Scattered around the globe
Peterson says the records of a number of tribunals and truth commissions are held in other countries. For example, “the records of both the Guatemala and El Salvador truth commissions are in the UN in New York” and “the records of the truth commission of Liberia are in a university in the United States”. The archives of the International Criminal Tribunal for former Yugoslavia are in the Netherlands, while those of the International Criminal Tribunal for Rwanda are in Tanzania and remain accessible through the UN Residual Mechanism.
Those of the Special Court for Sierra Leone (SCSL) are in the Netherlands, at the national archives, but remain the property of the SCSL Residual Mechanism. Bouwknegt says this was a “rescue mission” because “paper doesn’t fare well in the Sierra Leone climate” and they do not take up too much room. In the Netherlands, he says it is all about space, which is “very expensive in this country” and can be a cause of friction over who pays for what.

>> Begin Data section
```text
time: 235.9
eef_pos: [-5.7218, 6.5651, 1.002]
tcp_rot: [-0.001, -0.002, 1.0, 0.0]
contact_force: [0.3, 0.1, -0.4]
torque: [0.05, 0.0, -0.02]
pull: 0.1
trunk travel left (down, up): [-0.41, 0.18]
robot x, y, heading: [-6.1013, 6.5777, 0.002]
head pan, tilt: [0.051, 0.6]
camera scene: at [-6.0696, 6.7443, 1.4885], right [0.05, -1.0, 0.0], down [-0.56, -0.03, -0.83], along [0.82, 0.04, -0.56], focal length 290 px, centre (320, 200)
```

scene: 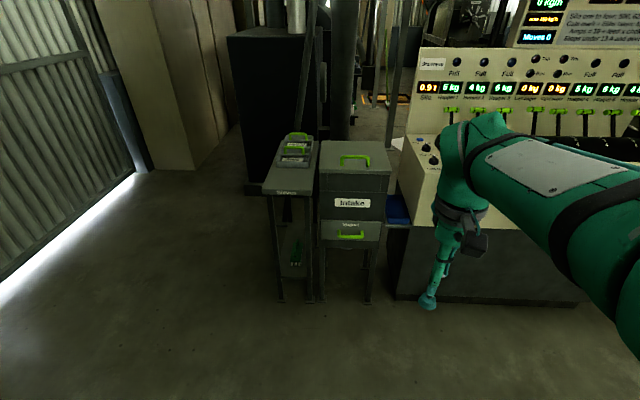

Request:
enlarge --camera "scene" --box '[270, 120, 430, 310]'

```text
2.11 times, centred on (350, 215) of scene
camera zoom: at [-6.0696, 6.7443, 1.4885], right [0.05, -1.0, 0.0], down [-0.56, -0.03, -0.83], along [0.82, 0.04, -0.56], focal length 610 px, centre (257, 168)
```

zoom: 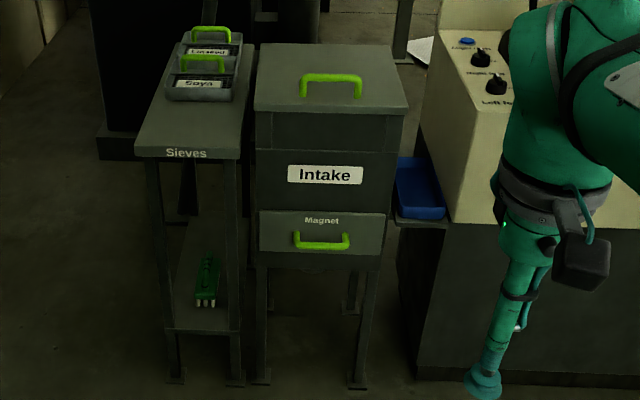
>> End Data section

In terms of ownership and who pays for what, Peterson says she doesn’t think this is a big issue for the UN tribunals because “they were created by the UN, they are UN records just as any other UN archives would be”. But, she continues, “when you have these joint bodies like in Cambodia, then we have real trouble figuring out who gets what, for what purpose and when”. And so, she says, “I really plead with these international bodies, these truth commissions, these tribunals. When you set yourself up, think about who is going to take over the archives when you are no longer working”.